1) drawing attention
2) consistency
3) Deeper processing
4) augumentation principle
5) snowball effect- slow conversion of a few people who then influence others, ( conversion happens at a faster rate)
6) social cryptomesia - forgetting how new social norms were adopted and who they came from
Lessons from conformity research
Asch’s research- dissent has potential to lead to social change
environmental & health campaigns exploit conformity processes by appealing to NSI
» provide information about what other people are doing (majority)

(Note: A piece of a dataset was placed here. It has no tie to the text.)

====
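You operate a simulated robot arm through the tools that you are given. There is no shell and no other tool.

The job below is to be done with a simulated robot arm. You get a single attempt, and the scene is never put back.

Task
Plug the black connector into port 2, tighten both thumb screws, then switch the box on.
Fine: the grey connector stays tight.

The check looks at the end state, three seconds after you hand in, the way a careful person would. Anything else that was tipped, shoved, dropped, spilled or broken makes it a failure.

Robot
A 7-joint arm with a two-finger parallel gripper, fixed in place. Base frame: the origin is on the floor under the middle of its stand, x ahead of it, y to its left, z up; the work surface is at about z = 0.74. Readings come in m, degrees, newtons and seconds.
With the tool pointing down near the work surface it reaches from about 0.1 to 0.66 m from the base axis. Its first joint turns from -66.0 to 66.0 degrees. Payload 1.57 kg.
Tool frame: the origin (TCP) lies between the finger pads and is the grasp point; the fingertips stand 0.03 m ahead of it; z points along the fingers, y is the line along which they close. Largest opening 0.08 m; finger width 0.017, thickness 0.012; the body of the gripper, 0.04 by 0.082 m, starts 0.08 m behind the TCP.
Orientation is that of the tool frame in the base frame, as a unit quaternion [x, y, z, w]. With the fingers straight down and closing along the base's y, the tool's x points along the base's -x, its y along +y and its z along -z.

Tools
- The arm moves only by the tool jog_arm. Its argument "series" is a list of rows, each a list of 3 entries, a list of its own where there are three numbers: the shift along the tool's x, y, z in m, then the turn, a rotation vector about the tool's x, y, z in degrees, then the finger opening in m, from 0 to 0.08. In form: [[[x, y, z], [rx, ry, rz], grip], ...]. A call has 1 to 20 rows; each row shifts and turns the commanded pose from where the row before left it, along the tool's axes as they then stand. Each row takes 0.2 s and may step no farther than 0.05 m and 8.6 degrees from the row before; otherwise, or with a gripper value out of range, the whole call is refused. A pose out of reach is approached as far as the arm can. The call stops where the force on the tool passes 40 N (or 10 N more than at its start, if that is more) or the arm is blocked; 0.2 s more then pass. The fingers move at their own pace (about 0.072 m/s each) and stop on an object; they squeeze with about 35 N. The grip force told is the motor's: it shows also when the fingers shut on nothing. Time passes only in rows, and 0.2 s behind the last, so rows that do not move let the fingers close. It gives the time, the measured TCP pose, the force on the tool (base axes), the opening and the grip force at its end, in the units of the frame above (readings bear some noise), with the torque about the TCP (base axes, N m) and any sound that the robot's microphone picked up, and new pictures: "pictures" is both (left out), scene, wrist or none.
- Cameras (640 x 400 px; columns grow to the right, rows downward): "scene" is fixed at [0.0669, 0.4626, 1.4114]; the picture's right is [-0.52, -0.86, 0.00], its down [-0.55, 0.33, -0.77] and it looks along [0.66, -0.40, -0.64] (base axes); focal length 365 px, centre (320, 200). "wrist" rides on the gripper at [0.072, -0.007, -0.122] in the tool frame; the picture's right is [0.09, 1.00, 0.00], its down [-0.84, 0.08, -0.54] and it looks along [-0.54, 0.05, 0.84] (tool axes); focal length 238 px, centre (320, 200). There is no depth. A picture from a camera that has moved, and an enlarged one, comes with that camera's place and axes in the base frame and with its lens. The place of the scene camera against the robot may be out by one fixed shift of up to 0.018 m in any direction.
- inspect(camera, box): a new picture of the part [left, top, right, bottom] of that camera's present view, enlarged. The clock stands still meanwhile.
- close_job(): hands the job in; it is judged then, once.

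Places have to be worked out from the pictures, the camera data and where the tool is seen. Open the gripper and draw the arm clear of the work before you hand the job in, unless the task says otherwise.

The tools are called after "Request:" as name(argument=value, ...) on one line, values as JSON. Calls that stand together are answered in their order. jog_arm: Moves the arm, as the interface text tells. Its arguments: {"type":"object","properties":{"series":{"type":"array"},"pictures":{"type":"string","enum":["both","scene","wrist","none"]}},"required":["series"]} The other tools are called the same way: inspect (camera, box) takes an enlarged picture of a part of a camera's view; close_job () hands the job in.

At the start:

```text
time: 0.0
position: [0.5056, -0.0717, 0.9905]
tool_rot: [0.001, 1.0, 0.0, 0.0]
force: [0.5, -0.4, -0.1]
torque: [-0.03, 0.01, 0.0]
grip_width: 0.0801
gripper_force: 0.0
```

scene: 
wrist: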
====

-those who go against norm risk rejection
Lessons from obedience research
Milgram - importance of disobedient role models e.g. C refuses to give shock obedience levels in naïve p’s decreased
Zimbardo- obedience can create social change through the process of gradual commitment
small instruction obeyed= difficult to resist bigger one ‘drift’ into new behaviour
Research support for normative influences
Nolan- aimed to see if they could change peoples energy habits
-hung messages on front doors of house
-key message was that most residents were trying to reduce energy levels
Control- had messages that asked them to just save energy
-Significant decrease in energy from first group than 2nd
Limitation is that deeper processing may not play a role in how minority bring about social change . why?
Mackie - majority influence creates deeper processing if you do not share their views
When we find a majority believes something different we are forced to think long and hard about their arguments and
reasoning
-central element of MI challenged > casts doubt on its validity
What can you also use to evaluate how social influence leads to social change?
Methodological issues of Milgram, Asch and Moscovici study
Explain limitation that people still resist social change?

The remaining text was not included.